[WORK INSTRUCTIONS]
1 – Give the stretch of the excerpted passage that starts with "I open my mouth" and ends with "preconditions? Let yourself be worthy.", unchanged.
2 – Give the continuation of the excerpted passage.

[EXCERPTED PASSAGE]
__________________________________________________
Pretend I’m an enlightened Yogi-Zen Master sitting high on a jagged, wind-blasted, unforgiving mountain. You’ve traveled through hell and brimstone to reach the top. The path was filled with a plethora of trials and tribulations.

You’re now exhausted, covered in sweat, and seeking only one thing: wisdom. Imagine me illuminated, meditating, glowing like a fractal-Buddha. My wrinkles, my long gray beard and my wise eyes staring down the improbable universe that surrounds us.

You are taken aback, astonished by my vibrant, thunderously quiet energy. You’ve come for answers. And though you’re skeptical, your curiosity trumps your doubt. The stories you’ve heard about me could no longer be ignored.

And so you ascended the mountain, and now you’re standing in front of me, nearly out of breath, and you ask:

“Oh wise master, how do I conquer fear, guilt, shame, and attachment?

I look down at you from my precarious stone perch, eyes blazing with thousand-year-old wisdom. Moments go by without a word. The silence is deafening. Finally you can take it no longer,

“What,” you plead, “what is the answer?”

I open my mouth as if to speak. More moments go by. Seconds pass as if in infinities. Then, finally, I say only four words: Let yourself be worthy.

That’s right! You want to conquer fear, guilt, shame, attachment? Let yourself be worthy. You want to break mental paradigms and stretch comfort zones? Let yourself be worthy.

You want to think outside of boxes and hijack evolution into revealing its secrets? Let yourself be worthy. You want to discover love and recondition preconditions? Let yourself be worthy.
__________________________________________________
[INFORMATION PROVIDED]
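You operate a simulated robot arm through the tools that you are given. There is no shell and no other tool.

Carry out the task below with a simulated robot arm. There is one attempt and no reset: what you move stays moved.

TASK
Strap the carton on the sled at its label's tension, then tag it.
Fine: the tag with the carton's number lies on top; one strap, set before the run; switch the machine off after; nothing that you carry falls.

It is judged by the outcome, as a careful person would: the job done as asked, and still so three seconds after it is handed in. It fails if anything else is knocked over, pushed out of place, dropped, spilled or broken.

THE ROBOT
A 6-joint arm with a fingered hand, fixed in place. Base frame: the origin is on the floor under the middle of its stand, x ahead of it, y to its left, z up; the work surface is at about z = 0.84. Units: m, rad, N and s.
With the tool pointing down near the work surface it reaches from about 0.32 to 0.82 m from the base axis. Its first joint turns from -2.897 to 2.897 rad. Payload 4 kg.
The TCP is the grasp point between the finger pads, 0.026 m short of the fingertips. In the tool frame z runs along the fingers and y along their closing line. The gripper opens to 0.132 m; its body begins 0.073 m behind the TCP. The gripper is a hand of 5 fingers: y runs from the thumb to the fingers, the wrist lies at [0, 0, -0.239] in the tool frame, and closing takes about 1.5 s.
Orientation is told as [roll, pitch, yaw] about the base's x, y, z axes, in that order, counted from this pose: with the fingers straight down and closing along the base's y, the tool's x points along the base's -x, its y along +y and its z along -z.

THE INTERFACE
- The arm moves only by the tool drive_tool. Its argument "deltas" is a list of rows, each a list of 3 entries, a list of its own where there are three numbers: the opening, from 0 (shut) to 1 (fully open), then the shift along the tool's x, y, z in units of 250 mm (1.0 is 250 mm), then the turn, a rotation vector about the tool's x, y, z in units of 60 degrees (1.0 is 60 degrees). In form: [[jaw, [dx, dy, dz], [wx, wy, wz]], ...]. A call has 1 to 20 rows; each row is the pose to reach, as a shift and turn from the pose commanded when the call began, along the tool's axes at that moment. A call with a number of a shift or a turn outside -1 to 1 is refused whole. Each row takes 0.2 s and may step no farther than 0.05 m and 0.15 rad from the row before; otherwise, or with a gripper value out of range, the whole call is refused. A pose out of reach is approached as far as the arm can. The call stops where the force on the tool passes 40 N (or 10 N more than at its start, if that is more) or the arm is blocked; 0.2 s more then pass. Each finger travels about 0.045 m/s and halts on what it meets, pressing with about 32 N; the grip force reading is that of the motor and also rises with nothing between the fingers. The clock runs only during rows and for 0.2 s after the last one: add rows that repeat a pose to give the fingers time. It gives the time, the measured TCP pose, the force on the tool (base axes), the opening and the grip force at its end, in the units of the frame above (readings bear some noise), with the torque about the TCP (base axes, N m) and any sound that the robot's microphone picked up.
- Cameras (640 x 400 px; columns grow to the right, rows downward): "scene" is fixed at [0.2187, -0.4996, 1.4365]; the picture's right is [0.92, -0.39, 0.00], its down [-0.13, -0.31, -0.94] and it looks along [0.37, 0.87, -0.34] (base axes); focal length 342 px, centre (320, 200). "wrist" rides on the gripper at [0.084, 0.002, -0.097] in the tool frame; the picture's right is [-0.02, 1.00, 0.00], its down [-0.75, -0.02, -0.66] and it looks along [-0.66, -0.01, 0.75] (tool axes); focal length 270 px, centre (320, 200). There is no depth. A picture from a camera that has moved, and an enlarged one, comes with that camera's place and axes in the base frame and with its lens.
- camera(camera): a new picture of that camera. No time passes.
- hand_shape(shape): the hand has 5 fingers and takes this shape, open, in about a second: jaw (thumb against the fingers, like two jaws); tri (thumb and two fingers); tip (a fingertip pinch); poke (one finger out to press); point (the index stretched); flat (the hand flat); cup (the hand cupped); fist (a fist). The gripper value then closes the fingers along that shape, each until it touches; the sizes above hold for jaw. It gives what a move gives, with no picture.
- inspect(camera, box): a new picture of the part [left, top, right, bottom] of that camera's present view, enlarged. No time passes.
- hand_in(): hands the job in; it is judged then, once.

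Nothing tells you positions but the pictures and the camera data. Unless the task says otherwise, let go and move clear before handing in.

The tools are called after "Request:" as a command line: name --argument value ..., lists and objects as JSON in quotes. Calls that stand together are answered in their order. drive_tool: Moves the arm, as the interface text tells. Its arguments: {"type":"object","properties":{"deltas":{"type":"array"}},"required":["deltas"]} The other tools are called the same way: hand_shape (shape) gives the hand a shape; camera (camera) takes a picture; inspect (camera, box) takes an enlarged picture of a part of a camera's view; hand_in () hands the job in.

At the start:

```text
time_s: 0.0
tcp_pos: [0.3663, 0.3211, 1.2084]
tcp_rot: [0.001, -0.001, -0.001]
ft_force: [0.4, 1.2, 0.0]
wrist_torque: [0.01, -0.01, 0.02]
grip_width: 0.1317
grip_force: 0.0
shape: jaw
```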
__________________________________________________
[TASK RESPONSES]
1 –
I open my mouth as if to speak. More moments go by. Seconds pass as if in infinities. Then, finally, I say only four words: Let yourself be worthy.

That’s right! You want to conquer fear, guilt, shame, attachment? Let yourself be worthy. You want to break mental paradigms and stretch comfort zones? Let yourself be worthy.

You want to think outside of boxes and hijack evolution into revealing its secrets? Let yourself be worthy. You want to discover love and recondition preconditions? Let yourself be worthy.

2 –
You want to usurp thrones, burn down high-horses, and change the world? Let yourself be worthy. The irony is that you just climbed a MOUNTAIN! That very act was an act of self-worth. I mean, the very act of climbing that mountain was an act of conquering fear, and letting go of guilt, shame, and attachment.

You had the answer within you all along.

You let yourself be worthy of climbing that mountain, only to find that the journey WAS/IS the thing. My answer “let yourself be worthy” is the answer to almost any “how to” question one could ask.

All too often we live slow, inert, humdrum lives, grinding our way through a nine-to-five day, oblivious to what lies outside our comfort zones. We are mostly ignorant to what looms outside the almighty “box” of the status quo.

We tend to be consumed by our over-consumption. We’re more inclined to decline into the quotidian stagnation of our habits, than to rise up and “seize the day.” That is, unless we allow ourselves to be worthy.

The beauty of it is that nobody else gets to dictate our own worth. We may give into people’s opinions on the matter, but when it really comes down to it, we are the ones who allow ourselves to be worthy or not. Every single one of us has the capacity to “right the ship.”

Every single one of us has the potential to “change the world.” We just have to allow ourselves to do it.

We have to give ourselves permission to become game-changers. Otherwise, we’ll just keep playing the same old boring games. We are, each of us, valuable. We are, each of us, precious contributors.

But it is up to each of us alone to wrestle whatever inner-demon needs to be wrestled, in order to clear the path for our potential to shine. Fear, guilt, shame, grief, lies, illusions, ego-attachment; all these things dissolve in the face of self-worth.

Embrace your fear and insecurities. Embrace your anger and your doubts. Dance them into something worthwhile. Transform the fear into courage by letting yourself be worthy. Transform the anger into passion by letting yourself be worthy. Dance with the fire. If it burns you to ashes, rise like a phoenix. Life is too short to live it second-guessing your authenticity.

Your unique gift to the world simply cannot be given if you’re worried about the nature of the gift. You are here to shake things up and create something that nobody else can. Stop holding yourself back.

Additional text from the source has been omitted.